DOI: 10.4324/9781003120971-1
Behind every product or service are people. They produce, process, move, and bring products to market that consumers use in their daily lives. Buying decisions do not begin with the consumer—they end there. Decisions about who works in these complex supply chains start with companies. Millions of suppliers at various levels of production contribute to the business of finished goods and services. Buyers at major global firms and multinational corporations determine which farmer, factory owner, or engineer will produce value in which countries. They make important decisions in the conduct of trade. Their decisions affect the lives of artisans, small vendors, and entrepreneurs at all levels worldwide. Given the extreme impacts we have already seen on environment and society, particularly in emerging markets, firms have not made wise decisions.

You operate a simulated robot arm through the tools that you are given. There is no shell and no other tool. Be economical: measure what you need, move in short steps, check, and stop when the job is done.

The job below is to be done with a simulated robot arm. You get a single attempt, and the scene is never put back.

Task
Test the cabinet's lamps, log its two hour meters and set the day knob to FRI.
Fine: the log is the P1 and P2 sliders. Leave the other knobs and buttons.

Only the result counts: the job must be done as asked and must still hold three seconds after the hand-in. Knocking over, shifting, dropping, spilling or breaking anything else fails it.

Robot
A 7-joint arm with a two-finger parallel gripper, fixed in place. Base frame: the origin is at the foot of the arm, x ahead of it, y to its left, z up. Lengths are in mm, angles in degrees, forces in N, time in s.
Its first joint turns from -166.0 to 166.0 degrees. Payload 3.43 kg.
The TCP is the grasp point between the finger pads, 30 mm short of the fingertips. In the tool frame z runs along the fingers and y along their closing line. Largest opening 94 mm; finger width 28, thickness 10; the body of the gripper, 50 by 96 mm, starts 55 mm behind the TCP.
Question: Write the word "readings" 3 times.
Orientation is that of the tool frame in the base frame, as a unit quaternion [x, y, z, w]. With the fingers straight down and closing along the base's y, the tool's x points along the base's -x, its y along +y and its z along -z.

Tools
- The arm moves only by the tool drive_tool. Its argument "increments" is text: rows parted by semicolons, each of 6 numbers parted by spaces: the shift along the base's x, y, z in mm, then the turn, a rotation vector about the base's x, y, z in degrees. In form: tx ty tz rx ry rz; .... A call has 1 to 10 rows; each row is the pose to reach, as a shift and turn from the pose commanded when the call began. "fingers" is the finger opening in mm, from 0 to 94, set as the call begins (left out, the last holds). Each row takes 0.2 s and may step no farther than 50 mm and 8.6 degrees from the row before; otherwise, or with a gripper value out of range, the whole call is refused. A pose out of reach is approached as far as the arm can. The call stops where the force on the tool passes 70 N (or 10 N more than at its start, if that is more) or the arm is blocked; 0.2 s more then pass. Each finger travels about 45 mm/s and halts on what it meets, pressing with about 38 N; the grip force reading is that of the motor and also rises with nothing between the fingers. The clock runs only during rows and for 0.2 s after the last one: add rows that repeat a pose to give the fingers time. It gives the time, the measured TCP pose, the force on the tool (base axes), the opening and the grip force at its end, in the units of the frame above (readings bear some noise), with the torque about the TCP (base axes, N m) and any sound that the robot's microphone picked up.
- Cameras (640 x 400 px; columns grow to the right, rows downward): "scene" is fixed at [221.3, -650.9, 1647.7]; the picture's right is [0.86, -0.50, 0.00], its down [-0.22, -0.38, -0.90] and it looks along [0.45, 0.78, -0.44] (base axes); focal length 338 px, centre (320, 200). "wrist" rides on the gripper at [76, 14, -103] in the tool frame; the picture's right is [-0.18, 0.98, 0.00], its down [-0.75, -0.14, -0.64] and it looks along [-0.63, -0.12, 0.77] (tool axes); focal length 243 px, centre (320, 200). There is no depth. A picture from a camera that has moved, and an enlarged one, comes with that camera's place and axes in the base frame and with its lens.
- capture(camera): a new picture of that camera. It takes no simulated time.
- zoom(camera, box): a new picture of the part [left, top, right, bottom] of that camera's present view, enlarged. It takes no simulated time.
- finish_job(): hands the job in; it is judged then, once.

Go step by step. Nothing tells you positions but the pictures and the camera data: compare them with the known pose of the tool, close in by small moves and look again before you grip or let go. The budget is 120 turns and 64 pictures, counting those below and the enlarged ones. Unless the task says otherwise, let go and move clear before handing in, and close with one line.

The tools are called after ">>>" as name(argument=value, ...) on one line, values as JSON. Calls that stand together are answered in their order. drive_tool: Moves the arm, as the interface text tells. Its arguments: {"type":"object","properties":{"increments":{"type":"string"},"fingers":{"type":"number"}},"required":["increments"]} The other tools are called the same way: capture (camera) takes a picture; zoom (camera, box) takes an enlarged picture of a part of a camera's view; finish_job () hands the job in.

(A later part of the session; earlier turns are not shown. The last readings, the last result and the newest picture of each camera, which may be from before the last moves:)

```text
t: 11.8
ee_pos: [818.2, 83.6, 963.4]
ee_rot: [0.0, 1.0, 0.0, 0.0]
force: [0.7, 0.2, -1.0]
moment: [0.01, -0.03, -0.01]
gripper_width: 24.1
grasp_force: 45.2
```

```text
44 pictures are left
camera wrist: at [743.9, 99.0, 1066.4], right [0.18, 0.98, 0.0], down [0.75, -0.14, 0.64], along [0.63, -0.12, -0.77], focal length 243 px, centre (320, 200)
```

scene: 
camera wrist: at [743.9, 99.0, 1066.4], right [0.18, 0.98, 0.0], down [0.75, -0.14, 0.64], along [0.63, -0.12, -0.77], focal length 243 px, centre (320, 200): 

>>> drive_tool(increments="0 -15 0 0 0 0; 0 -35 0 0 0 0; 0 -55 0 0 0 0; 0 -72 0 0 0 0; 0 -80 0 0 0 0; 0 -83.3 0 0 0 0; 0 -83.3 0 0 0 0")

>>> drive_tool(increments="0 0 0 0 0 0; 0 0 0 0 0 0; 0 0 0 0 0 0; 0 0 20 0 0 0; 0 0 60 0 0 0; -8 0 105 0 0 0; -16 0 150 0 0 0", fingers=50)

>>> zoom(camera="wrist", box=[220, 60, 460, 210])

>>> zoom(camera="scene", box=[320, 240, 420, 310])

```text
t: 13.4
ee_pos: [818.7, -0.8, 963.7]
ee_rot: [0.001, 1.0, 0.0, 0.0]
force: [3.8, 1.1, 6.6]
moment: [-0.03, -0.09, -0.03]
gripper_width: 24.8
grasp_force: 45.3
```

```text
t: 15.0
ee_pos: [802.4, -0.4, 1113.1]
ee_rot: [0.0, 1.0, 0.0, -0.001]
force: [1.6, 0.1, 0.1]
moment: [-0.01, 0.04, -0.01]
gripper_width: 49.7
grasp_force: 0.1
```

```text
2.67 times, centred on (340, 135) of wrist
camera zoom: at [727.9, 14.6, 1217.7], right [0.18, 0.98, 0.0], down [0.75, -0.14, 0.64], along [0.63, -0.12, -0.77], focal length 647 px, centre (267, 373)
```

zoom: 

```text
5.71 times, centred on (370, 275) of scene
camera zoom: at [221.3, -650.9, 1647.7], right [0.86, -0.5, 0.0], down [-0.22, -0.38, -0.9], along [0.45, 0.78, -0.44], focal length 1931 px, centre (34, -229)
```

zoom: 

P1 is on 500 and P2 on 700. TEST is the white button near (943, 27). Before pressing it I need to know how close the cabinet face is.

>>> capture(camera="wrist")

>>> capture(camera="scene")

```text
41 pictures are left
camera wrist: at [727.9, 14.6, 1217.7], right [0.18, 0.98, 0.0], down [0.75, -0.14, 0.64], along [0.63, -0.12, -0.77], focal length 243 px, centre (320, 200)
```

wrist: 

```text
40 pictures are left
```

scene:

Trade has the potential to be inclusive, and I argue it must be. To achieve this, we must learn from the people who are excluded.
This book exposes mechanisms that weaken and empower the full potential of people who can, or already do, participate in international trade. And this is not just any people. The population under study is both invisible and visible. They are capable, yet they are not equally able, to access and enter the supply chains of major global firms and multinational corporations. They earn less than 1% of all global spend on vendors by large corporations and governments worldwide (UN Women 2020; Vazquez and Frankel 2017), yet own an estimated 32–38% (8–10 million) of formal small and medium-sized enterprises (SMEs) in emerging markets.1 They are the women owners of SMEs. These entrepreneurs are established, accomplished, and resolute. However, for a variety of reasons learned from the fieldwork for this book, they are only marginally represented in global markets. I refer to the fact that women-owned businesses earn less than 1% of all global procurement spend as the “Women in Trade Deficit.”
Despite their invisibility, major global firms have started to publicly acknowledge wanting to bring these SMEs into their supply chains. Recent “supplier diversity” initiatives have been developed. In 2016,2 Accenture, Citi, Ernst and Young, Johnson and Johnson, IBM, Intel, Pfizer, Procter and Gamble, UPS, and Walmart pledged a combined $1 billion to buy from women-owned SMEs—especially those in emerging markets—for their supply chains. Women-owned SMEs create products and services that are of value to major global firms. Some are very straightforward and utilitarian, while others are innovative and groundbreaking. From custodial, floral, and prepared foods to the manufacturing of carpets, toiletries, corporate gift items, and hardware that companies require, women-owned SMEs cover a lot of ground. Upcycling, ridesharing, e-commerce, and construction companies also count women technological (tech) innovators among their founders and owners. However, global firms have been unable to meet their goals of working with these SMEs. For example, in 2017, the American multinational corporation Walmart announced that it did not meet a 2011 commitment to double the sourcing of its products and services from women-owned businesses in overseas markets by 2016.3 Failures like this one perpetuate the “Women in Trade Deficit,” even as they hint at deeper structural issues.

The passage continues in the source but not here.